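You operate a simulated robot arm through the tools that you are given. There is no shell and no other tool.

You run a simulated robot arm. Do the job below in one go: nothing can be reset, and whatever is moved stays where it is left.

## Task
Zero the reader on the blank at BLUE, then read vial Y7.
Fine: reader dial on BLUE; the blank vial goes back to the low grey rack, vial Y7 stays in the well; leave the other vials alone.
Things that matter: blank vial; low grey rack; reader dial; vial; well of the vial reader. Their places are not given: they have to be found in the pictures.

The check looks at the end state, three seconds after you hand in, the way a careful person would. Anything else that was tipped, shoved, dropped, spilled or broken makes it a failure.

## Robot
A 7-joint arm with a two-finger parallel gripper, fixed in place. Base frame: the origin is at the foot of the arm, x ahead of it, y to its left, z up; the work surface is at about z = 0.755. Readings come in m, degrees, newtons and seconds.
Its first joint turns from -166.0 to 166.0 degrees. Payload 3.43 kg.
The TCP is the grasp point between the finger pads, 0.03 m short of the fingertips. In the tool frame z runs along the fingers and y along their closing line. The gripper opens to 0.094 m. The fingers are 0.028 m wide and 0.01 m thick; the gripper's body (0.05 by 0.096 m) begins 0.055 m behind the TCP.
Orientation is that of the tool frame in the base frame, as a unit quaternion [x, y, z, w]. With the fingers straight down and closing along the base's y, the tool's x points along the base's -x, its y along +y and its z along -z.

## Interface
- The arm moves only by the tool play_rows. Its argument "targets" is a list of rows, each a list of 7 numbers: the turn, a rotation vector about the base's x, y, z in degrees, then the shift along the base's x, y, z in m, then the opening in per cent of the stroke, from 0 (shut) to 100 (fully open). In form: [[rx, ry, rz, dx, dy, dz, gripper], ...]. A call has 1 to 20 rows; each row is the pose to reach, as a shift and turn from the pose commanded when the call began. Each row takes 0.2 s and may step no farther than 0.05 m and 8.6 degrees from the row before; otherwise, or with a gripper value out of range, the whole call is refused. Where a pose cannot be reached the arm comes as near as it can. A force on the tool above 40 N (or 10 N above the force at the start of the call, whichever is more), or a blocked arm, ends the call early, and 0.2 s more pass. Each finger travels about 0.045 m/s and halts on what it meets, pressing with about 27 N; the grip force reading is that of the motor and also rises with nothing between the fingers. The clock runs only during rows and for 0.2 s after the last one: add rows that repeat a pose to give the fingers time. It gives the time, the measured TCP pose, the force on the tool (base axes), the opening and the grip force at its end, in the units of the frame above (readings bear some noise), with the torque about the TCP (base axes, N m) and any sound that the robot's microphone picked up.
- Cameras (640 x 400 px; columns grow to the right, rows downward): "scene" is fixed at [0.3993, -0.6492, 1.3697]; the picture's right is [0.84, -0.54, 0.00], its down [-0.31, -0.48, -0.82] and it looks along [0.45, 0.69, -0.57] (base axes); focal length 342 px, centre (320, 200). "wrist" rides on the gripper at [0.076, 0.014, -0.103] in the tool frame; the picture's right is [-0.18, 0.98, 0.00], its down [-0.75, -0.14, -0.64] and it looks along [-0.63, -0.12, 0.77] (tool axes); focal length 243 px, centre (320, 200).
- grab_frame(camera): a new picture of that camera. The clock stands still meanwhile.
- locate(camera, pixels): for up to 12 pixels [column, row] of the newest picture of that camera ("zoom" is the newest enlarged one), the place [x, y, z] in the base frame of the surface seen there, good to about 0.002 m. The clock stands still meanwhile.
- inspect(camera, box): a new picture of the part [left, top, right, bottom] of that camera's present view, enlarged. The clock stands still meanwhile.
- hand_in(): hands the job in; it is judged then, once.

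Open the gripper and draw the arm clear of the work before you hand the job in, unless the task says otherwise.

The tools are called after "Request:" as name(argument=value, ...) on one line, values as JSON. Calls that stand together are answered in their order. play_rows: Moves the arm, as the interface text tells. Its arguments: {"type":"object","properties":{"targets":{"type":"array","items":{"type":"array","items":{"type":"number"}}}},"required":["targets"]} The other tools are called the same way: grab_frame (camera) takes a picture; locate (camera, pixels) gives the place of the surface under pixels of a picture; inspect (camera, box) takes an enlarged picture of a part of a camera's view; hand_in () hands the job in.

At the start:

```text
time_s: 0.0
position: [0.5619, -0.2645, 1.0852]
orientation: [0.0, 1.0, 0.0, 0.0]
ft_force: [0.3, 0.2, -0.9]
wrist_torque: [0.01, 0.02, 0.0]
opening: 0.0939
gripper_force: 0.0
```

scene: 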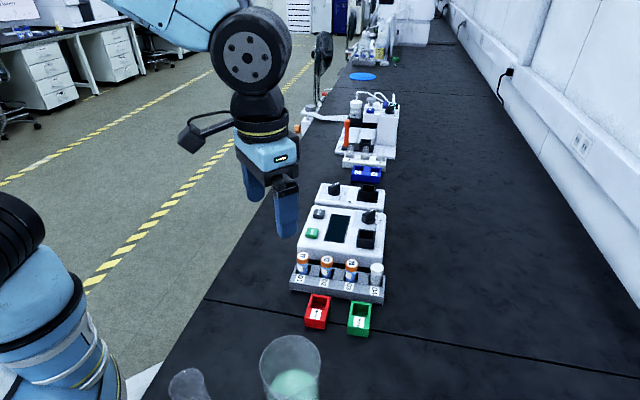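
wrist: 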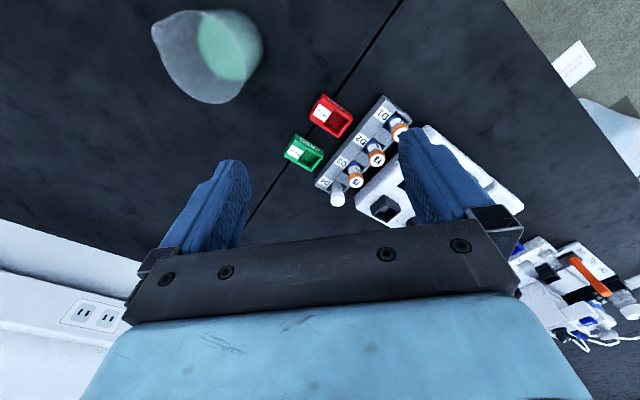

━━━━

● **DO THIS**:
Replicate the material above verbatim; images stay out of the copy. Format the lines as a JSON array of strings and drop empty lines.

● **IN RESPONSE**:
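[
  "You operate a simulated robot arm through the tools that you are given. There is no shell and no other tool.",
  "You run a simulated robot arm. Do the job below in one go: nothing can be reset, and whatever is moved stays where it is left.",
  "## Task",
  "Zero the reader on the blank at BLUE, then read vial Y7.",
  "Fine: reader dial on BLUE; the blank vial goes back to the low grey rack, vial Y7 stays in the well; leave the other vials alone.",
  "Things that matter: blank vial; low grey rack; reader dial; vial; well of the vial reader. Their places are not given: they have to be found in the pictures.",
  "The check looks at the end state, three seconds after you hand in, the way a careful person would. Anything else that was tipped, shoved, dropped, spilled or broken makes it a failure.",
  "## Robot",
  "A 7-joint arm with a two-finger parallel gripper, fixed in place. Base frame: the origin is at the foot of the arm, x ahead of it, y to its left, z up; the work surface is at about z = 0.755. Readings come in m, degrees, newtons and seconds.",
  "Its first joint turns from -166.0 to 166.0 degrees. Payload 3.43 kg.",
  "The TCP is the grasp point between the finger pads, 0.03 m short of the fingertips. In the tool frame z runs along the fingers and y along their closing line. The gripper opens to 0.094 m. The fingers are 0.028 m wide and 0.01 m thick; the gripper's body (0.05 by 0.096 m) begins 0.055 m behind the TCP.",
  "Orientation is that of the tool frame in the base frame, as a unit quaternion [x, y, z, w]. With the fingers straight down and closing along the base's y, the tool's x points along the base's -x, its y along +y and its z along -z.",
  "## Interface",
  "- The arm moves only by the tool play_rows. Its argument \"targets\" is a list of rows, each a list of 7 numbers: the turn, a rotation vector about the base's x, y, z in degrees, then the shift along the base's x, y, z in m, then the opening in per cent of the stroke, from 0 (shut) to 100 (fully open). In form: [[rx, ry, rz, dx, dy, dz, gripper], ...]. A call has 1 to 20 rows; each row is the pose to reach, as a shift and turn from the pose commanded when the call began. Each row takes 0.2 s and may step no farther than 0.05 m and 8.6 degrees from the row before; otherwise, or with a gripper value out of range, the whole call is refused. Where a pose cannot be reached the arm comes as near as it can. A force on the tool above 40 N (or 10 N above the force at the start of the call, whichever is more), or a blocked arm, ends the call early, and 0.2 s more pass. Each finger travels about 0.045 m/s and halts on what it meets, pressing with about 27 N; the grip force reading is that of the motor and also rises with nothing between the fingers. The clock runs only during rows and for 0.2 s after the last one: add rows that repeat a pose to give the fingers time. It gives the time, the measured TCP pose, the force on the tool (base axes), the opening and the grip force at its end, in the units of the frame above (readings bear some noise), with the torque about the TCP (base axes, N m) and any sound that the robot's microphone picked up.",
  "- Cameras (640 x 400 px; columns grow to the right, rows downward): \"scene\" is fixed at [0.3993, -0.6492, 1.3697]; the picture's right is [0.84, -0.54, 0.00], its down [-0.31, -0.48, -0.82] and it looks along [0.45, 0.69, -0.57] (base axes); focal length 342 px, centre (320, 200). \"wrist\" rides on the gripper at [0.076, 0.014, -0.103] in the tool frame; the picture's right is [-0.18, 0.98, 0.00], its down [-0.75, -0.14, -0.64] and it looks along [-0.63, -0.12, 0.77] (tool axes); focal length 243 px, centre (320, 200).",
  "- grab_frame(camera): a new picture of that camera. The clock stands still meanwhile.",
  "- locate(camera, pixels): for up to 12 pixels [column, row] of the newest picture of that camera (\"zoom\" is the newest enlarged one), the place [x, y, z] in the base frame of the surface seen there, good to about 0.002 m. The clock stands still meanwhile.",
  "- inspect(camera, box): a new picture of the part [left, top, right, bottom] of that camera's present view, enlarged. The clock stands still meanwhile.",
  "- hand_in(): hands the job in; it is judged then, once.",
  "Open the gripper and draw the arm clear of the work before you hand the job in, unless the task says otherwise.",
  "The tools are called after \"Request:\" as name(argument=value, ...) on one line, values as JSON. Calls that stand together are answered in their order. play_rows: Moves the arm, as the interface text tells. Its arguments: {\"type\":\"object\",\"properties\":{\"targets\":{\"type\":\"array\",\"items\":{\"type\":\"array\",\"items\":{\"type\":\"number\"}}}},\"required\":[\"targets\"]} The other tools are called the same way: grab_frame (camera) takes a picture; locate (camera, pixels) gives the place of the surface under pixels of a picture; inspect (camera, box) takes an enlarged picture of a part of a camera's view; hand_in () hands the job in.",
  "At the start:",
  "```text",
  "time_s: 0.0",
  "position: [0.5619, -0.2645, 1.0852]",
  "orientation: [0.0, 1.0, 0.0, 0.0]",
  "ft_force: [0.3, 0.2, -0.9]",
  "wrist_torque: [0.01, 0.02, 0.0]",
  "opening: 0.0939",
  "gripper_force: 0.0",
  "```",
  "scene: ",
  "wrist: "
]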